Student special educational needs teachers help others Covid19 pandemic

Student special educational needs teachers help others Covid19 pandemic

When student teachers in Lancashire were forced to cancel a key conference about inclusion that they had spent months planning they made sure their efforts to help others were not thwarted by the impact of the coronavirus pandemic. 

Inclusion in the Modern Day was due to take place at the Lancaster campus of University of Cumbria, organised by its second-year students on their four-year BA HonPrimary Education with QTS in Inclusion/SEND (special educational needs) programme. 

The students had spent months raising funds in the run-up to the conference to cover costs such as accommodation for visiting keynote speakers, catering and marketing.
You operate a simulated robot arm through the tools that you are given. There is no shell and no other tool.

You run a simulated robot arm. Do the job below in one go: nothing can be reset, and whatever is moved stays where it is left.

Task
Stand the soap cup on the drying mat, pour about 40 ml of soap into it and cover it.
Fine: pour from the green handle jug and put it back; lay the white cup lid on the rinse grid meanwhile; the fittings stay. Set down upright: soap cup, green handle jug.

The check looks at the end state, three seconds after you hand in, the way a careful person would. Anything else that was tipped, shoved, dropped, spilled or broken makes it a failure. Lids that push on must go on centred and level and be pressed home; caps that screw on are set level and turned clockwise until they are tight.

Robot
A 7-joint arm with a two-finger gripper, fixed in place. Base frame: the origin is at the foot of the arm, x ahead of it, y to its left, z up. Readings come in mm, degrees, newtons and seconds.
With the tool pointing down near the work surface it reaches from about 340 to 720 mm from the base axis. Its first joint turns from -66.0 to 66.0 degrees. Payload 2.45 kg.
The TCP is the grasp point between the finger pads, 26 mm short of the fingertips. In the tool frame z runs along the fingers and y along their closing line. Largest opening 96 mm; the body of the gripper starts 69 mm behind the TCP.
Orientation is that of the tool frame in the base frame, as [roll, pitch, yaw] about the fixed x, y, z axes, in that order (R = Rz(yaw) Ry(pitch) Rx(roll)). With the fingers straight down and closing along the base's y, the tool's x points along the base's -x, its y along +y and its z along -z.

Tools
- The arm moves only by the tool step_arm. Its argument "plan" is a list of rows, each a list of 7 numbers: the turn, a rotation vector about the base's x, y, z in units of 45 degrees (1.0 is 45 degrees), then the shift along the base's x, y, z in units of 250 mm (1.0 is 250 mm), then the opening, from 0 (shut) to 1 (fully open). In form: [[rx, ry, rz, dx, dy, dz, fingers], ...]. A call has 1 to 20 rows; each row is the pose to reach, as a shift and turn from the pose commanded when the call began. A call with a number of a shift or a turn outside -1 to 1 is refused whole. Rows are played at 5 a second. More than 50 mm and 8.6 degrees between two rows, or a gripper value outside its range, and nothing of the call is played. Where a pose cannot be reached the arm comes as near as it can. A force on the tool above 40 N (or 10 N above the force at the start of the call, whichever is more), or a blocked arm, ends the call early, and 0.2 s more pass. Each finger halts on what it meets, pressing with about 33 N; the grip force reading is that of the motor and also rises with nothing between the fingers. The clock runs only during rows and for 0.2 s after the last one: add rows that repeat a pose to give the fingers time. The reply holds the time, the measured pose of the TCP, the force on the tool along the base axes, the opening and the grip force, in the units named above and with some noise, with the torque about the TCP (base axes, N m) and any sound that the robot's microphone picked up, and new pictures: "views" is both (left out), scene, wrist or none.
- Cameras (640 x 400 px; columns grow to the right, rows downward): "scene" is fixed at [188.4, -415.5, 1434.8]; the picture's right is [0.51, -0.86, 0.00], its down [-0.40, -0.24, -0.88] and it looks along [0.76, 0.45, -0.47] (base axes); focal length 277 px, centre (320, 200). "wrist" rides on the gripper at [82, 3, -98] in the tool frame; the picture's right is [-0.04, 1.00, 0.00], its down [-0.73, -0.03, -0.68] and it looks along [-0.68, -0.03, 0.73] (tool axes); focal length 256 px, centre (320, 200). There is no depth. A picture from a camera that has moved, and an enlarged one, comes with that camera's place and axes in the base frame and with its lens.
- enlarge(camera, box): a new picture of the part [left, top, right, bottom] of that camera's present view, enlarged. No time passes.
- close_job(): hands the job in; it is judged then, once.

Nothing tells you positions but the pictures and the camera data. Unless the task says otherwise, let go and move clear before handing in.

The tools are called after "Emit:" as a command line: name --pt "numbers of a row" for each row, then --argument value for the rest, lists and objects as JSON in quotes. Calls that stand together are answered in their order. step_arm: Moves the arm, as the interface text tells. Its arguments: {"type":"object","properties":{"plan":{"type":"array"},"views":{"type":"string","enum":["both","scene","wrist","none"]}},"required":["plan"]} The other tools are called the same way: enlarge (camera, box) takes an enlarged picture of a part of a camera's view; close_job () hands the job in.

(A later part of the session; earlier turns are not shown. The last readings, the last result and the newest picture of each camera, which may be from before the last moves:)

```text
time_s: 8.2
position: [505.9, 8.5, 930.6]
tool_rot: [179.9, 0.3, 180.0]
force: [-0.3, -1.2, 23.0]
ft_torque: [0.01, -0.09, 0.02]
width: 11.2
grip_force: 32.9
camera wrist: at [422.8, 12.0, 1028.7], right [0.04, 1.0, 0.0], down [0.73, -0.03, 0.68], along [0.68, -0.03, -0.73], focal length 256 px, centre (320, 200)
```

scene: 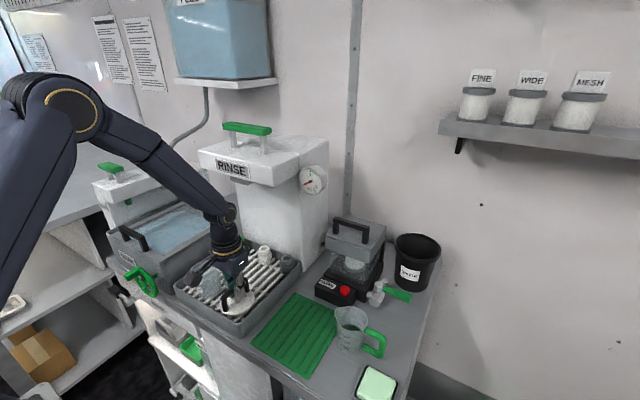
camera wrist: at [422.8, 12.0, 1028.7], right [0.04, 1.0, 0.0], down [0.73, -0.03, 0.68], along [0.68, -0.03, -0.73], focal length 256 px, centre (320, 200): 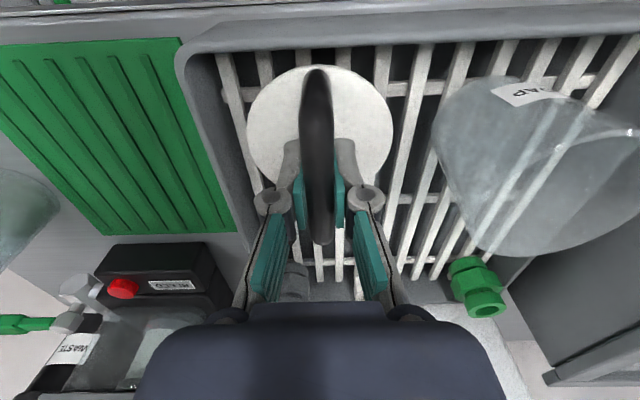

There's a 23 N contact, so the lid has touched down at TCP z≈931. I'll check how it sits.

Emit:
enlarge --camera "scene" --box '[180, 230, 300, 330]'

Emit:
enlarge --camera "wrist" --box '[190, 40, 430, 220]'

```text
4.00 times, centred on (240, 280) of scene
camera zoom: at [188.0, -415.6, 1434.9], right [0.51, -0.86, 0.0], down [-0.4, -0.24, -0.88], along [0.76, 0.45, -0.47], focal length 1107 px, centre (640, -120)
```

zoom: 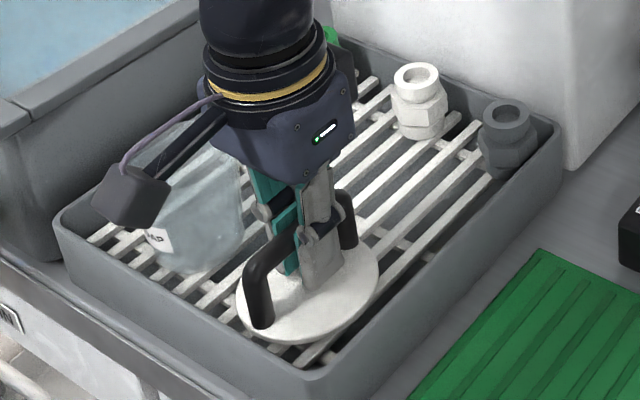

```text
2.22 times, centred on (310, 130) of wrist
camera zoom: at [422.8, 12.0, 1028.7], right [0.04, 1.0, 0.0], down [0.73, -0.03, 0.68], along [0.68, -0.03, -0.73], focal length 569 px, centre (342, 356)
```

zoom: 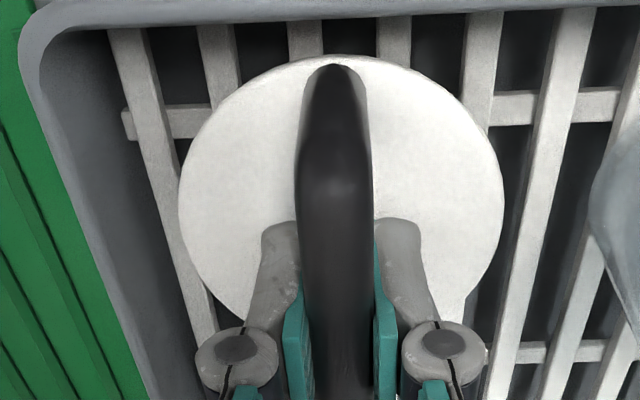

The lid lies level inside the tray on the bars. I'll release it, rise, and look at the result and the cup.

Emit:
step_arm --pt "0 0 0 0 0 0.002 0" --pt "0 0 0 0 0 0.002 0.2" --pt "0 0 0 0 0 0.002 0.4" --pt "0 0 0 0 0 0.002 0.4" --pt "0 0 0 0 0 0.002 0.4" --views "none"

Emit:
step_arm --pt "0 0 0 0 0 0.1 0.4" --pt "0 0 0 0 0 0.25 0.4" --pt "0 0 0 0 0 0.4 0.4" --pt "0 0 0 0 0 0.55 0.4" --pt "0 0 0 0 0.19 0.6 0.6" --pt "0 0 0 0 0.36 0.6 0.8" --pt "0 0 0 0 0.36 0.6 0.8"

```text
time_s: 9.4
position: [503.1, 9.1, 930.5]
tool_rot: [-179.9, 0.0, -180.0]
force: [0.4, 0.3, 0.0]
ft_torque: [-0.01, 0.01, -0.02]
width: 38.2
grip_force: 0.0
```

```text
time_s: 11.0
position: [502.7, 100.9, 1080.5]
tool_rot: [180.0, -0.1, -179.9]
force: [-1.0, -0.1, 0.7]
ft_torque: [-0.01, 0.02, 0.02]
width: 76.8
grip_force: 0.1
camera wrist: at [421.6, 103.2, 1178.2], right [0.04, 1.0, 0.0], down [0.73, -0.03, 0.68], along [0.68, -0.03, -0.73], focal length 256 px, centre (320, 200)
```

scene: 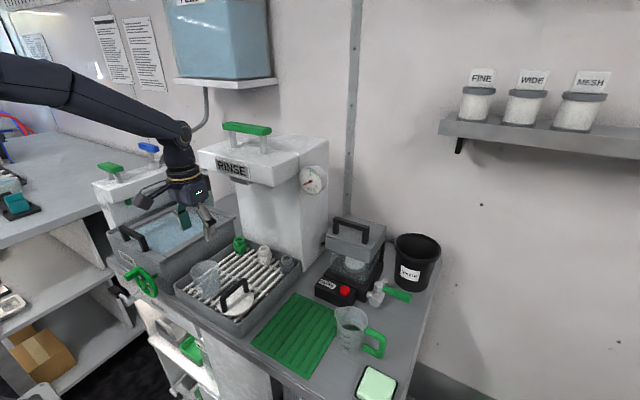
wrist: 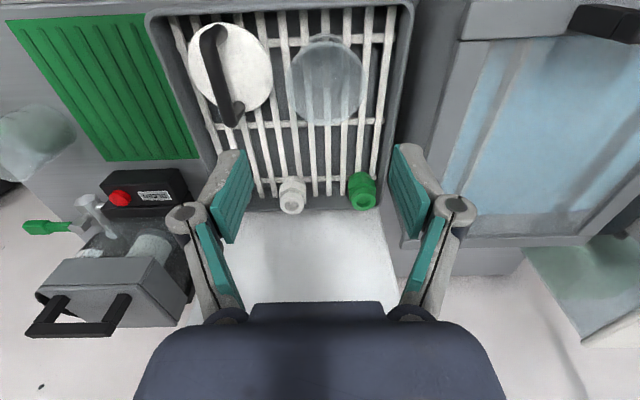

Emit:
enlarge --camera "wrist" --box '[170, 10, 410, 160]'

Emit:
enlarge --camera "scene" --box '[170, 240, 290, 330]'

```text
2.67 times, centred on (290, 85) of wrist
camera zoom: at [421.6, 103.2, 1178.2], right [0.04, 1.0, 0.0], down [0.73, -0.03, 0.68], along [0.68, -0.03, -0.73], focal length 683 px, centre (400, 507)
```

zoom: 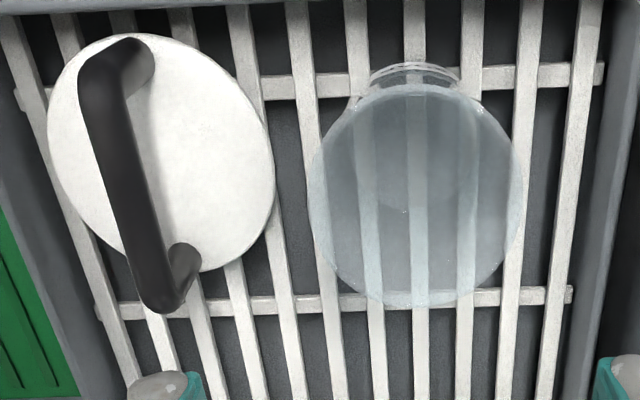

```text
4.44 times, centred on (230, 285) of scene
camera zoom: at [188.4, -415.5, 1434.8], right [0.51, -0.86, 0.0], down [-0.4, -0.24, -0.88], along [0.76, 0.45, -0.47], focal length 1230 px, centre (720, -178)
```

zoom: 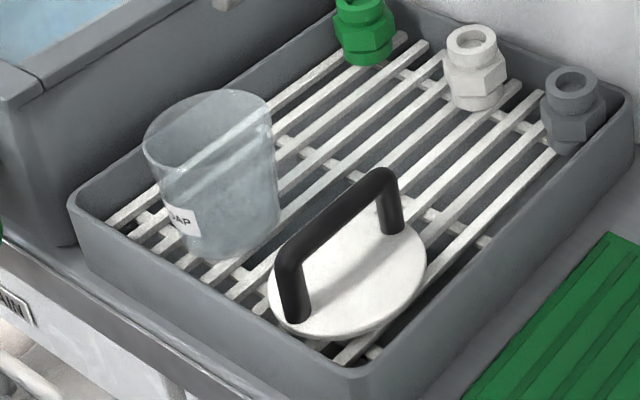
Events included sponsored walks, raffles and bake sales.  

Following cancellation, the student teachers have been able to donate a quantity of tea, coffee and snacks to Morecambe Bay Food Bank and a total of £827.66 has been given to the Fylde Sharks Disability Swimming Club based in Lytham St Annes. 

Student teacher Anna Stevenson said: “Owing to the ongoing issues regarding coronavirus, we had to make the hard decision to cancel the conference. We’d already purchased coffee, sugar and biscuits for the day so as soon as we knew the conference was cancelled we were able to donate these to the Morecambe Bay Food Bank.  

“A decision had also been reached that any funds left over would be donated to the swimming club. We’d designated this as our chosen charity before the conference because one of my peers had previously worked there and seen the great work they do for children with additional needs.  

“It means we’ve been able to donate £827.66 to the Fylde Sharks Disability Swimming Club and they’ve informed me that this money will help towards when they hope to restart in September. We are so pleased that we’ve been able to help such great causes in this way.” 

Paul Cooper, a swimming teacher at the Fylde Sharks Disability Swimming Club, said: “Thank you from us all at the club to the student teachers at University of Cumbria for their very generous donation. We hope to be restarting in September if all goes well and this will help us cover pool hire and lifeguards for the first few weeks. It’s a significant contribution.” 

Graham Hallett, senior lecturer on the course at the university’s Institute of Education, said: “We’re heartened that, coinciding with Disability Awareness Day in July, our students have made this presentation to these good causes. For the swimming club, it is a sum that is sufficient to pay for pool hire and lifeguards for one month.  

This was money that the group raised to pay for their student-led conference that they arranged as part of one of their modules this last year which unfortunately had to be cancelled. This would have been the 10th conference. We are proud to see how our students have continued to think of and support others despite their event setback.” 

The university’s BA (Hons) Primary Education (5-11): Inclusion with SEND QTS programme equips new teachers with the expertise to inspire, enable and include all children and in particular those with special educational needs and/or disabilities to learn and make progress. 

A key feature of the sector-respected programme is the opportunity for postgraduate study in the fourth year, with successful students gaining the award of Postgraduate Certificate: Inclusion with SEND as well as their BA (Hons) degree. 

University of Cumbria has a long and prestigious history of delivering teaching qualifications and its institute of education is one of the largest and most successful providers of teacher training in the UK. Through its founding institutions, St Martin’s College in Lancaster and Charlotte Mason College in Ambleside, the university has been inspiring teachers and educators through its training and professional development programmes for over 100 years.